On Nov 7, 2015, at 1:57 PM, Dan Wilcox <[email protected]> wrote:

Yes, this is correct. I was wrong in the last mail.
Since the externals are built and linked when building libpd as iOS doesn’t 
allow dynamic linking, there’s no way to satisfy the distribution clause in the 
LGPL. I was thinking about *abstraction* libraries earlier which are OK as long 
as you can allow users to update them. I do this in PdParty by exposing the lib 
folder and make it easy to swap in new versions of those files. Of course this 
works since they are not binary compiled libraries.
I was hoping for expr adopting a BSD license for this issue, but I also 
understand if the authors choose not to. I’m pretty sure everything else 
distributed in the pd vanilla sources is BSD.
Also, I’m sure there are apps running with expr~ etc in the App Store.
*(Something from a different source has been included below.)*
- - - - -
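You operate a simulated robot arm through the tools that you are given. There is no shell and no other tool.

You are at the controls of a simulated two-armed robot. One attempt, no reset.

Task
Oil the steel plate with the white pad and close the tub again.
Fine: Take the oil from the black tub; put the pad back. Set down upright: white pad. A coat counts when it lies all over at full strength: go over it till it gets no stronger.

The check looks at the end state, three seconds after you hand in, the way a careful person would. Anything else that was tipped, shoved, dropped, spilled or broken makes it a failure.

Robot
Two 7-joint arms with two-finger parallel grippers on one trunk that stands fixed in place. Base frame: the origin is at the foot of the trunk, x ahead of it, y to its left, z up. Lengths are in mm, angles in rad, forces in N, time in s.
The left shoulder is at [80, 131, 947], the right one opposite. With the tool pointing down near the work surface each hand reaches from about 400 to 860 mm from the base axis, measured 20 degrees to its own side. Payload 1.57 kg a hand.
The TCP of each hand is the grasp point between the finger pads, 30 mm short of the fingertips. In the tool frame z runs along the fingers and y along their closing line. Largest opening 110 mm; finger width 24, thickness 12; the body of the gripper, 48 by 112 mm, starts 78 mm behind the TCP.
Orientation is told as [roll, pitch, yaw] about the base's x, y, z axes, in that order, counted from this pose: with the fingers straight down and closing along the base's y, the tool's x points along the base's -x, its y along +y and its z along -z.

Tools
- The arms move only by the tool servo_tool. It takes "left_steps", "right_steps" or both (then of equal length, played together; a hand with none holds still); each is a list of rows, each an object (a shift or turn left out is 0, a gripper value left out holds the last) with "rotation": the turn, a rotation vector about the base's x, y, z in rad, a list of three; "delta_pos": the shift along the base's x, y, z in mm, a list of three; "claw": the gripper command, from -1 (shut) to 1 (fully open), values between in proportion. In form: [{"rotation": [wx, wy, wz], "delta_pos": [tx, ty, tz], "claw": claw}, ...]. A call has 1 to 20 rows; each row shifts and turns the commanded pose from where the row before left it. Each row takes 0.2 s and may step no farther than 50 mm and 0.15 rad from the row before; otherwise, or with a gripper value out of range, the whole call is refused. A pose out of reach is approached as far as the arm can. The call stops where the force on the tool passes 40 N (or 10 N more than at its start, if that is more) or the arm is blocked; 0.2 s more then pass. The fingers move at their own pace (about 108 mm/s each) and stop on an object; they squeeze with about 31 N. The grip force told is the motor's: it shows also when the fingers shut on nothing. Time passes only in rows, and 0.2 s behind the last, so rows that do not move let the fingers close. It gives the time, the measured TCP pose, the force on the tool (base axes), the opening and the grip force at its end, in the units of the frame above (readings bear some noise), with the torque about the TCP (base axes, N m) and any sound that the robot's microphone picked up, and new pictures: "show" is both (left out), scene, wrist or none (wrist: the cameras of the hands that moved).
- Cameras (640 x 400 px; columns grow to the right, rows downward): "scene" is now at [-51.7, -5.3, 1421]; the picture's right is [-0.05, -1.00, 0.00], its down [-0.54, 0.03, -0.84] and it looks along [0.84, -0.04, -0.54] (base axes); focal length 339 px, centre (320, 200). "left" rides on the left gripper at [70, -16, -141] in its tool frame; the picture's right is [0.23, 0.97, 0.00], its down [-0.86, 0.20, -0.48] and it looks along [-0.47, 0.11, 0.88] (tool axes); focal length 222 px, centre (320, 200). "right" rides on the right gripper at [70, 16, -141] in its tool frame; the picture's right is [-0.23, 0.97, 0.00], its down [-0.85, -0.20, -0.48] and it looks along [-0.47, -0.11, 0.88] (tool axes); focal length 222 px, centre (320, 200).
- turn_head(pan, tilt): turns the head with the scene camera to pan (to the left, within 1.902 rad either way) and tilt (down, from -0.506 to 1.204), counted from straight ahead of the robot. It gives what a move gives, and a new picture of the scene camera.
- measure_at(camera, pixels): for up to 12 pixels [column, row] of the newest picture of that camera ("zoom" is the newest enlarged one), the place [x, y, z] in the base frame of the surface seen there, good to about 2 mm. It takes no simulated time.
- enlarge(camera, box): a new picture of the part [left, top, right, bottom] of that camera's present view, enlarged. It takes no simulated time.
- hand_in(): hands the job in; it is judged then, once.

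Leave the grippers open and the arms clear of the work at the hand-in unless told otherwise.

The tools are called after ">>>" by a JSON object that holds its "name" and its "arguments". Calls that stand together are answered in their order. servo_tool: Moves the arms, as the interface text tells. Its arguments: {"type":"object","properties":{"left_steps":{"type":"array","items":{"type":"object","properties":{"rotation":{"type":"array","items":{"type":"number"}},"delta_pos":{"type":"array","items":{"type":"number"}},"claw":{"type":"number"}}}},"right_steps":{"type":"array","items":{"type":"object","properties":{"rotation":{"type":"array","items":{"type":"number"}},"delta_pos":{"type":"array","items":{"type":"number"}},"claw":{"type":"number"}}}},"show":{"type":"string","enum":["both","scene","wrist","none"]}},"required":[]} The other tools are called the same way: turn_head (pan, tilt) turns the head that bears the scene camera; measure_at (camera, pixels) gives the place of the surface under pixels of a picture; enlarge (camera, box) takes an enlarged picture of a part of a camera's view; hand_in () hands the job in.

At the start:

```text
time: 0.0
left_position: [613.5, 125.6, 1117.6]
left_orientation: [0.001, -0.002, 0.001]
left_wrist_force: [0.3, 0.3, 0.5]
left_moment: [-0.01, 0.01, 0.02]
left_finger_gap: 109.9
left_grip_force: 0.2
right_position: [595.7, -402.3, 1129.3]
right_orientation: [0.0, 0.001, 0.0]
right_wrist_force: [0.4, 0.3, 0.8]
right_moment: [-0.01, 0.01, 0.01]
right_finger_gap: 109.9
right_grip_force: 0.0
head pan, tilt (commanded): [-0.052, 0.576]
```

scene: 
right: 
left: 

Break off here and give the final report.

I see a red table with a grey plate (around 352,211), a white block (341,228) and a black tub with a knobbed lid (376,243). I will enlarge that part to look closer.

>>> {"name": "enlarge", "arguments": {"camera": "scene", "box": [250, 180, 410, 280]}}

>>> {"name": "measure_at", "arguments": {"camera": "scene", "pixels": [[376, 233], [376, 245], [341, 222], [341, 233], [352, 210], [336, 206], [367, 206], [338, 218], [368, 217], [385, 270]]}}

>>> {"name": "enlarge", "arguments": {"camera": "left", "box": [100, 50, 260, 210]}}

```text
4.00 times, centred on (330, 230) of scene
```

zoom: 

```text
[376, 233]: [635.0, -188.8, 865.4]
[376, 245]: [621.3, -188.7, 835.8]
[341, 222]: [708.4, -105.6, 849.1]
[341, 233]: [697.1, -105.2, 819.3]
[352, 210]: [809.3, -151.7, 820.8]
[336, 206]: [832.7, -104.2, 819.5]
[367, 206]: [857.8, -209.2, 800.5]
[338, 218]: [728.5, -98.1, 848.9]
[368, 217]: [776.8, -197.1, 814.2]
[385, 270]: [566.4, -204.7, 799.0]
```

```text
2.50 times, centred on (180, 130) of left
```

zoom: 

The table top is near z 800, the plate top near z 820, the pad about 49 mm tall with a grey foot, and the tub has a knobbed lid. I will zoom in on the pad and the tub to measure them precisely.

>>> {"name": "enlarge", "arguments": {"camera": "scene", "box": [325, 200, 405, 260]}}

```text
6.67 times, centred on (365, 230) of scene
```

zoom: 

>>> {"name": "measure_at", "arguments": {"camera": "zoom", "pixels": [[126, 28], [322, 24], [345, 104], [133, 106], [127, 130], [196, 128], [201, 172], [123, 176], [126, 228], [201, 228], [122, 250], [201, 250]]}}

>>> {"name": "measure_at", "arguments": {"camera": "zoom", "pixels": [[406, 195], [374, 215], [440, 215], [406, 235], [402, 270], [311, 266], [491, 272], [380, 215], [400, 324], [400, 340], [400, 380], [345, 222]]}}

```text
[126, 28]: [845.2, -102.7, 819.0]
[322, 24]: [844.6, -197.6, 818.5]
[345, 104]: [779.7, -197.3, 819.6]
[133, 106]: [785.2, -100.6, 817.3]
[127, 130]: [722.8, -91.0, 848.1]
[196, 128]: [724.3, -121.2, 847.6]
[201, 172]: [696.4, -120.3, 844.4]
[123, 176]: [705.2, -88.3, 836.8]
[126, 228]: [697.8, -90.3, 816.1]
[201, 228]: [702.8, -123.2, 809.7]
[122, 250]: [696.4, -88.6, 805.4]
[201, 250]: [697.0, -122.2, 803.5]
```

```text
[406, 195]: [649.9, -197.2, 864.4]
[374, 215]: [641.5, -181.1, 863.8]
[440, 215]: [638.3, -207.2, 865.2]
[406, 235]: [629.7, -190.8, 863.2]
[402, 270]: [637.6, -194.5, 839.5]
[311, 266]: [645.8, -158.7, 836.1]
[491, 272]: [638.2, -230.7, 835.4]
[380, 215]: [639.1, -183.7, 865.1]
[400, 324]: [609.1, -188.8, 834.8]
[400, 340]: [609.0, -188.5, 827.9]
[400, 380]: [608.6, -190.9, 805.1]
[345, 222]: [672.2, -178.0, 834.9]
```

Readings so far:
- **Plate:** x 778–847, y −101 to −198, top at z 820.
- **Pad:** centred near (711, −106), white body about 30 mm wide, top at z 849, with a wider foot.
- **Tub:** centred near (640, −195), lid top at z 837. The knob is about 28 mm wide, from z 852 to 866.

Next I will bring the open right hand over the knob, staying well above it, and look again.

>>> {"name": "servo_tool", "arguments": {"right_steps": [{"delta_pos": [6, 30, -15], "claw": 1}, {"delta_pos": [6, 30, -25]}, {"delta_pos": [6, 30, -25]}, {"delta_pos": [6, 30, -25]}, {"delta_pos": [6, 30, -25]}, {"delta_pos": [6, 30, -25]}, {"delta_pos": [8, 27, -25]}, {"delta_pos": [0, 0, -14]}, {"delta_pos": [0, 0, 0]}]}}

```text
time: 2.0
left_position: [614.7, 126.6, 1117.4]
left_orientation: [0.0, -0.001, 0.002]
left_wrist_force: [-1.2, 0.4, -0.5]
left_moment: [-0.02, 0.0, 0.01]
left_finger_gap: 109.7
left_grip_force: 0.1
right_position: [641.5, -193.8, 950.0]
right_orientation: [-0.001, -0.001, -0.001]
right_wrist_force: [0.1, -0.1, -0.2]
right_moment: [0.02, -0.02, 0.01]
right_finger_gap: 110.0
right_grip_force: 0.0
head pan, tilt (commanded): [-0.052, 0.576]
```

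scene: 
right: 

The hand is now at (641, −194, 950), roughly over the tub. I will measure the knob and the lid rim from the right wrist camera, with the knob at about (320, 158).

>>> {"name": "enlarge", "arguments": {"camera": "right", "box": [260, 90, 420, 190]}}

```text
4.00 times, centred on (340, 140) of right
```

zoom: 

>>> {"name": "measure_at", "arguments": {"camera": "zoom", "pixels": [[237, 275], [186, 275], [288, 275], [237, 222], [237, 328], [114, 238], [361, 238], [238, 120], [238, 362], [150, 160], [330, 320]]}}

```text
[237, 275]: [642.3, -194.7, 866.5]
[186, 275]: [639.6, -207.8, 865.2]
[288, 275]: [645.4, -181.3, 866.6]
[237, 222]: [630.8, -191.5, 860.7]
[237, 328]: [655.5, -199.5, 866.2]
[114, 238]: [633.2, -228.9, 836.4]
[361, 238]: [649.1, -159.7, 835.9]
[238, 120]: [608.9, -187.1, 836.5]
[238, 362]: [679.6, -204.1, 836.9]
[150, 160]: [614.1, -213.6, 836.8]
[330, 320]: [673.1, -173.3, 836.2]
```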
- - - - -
You only 
have to add those files to your build tree when building libpd and call their 
setup function. I doubt there is a automatic mechanism Apple is using to detect 
such things.

--------
Dan Wilcox
@danomatika
danomatika.com
robotcowboy.com

On Nov 7, 2015, at 1:08 PM, [email protected] wrote:
From: "Scott R. Looney" <[email protected]>
Date: November 7, 2015 at 12:24:44 PM MST
To: "[email protected]" <[email protected]>
Subject: Re: [PD] looking for other vanilla filters or abstractions for libPD


thanks Jonathan. this is what i assumed re LGPL when i saw a discussion about 
using fluidsynth in a build, which has a LGPL variant but not anything more 
permissive. so one question would be if anyone here on the list had a paid app 
rejected or accepted on the App Store due to using an LGPL license? expr and 
expr~ are very useful for a variety of things but for now i'm not using them 
due to this offchance.

i would further guess that FSF's exact words on LGPL were probably pretty dark 
on using the iTunes Store in general. i've seen some announcements from them in 
the past that made it clear how they feel about walled gardens.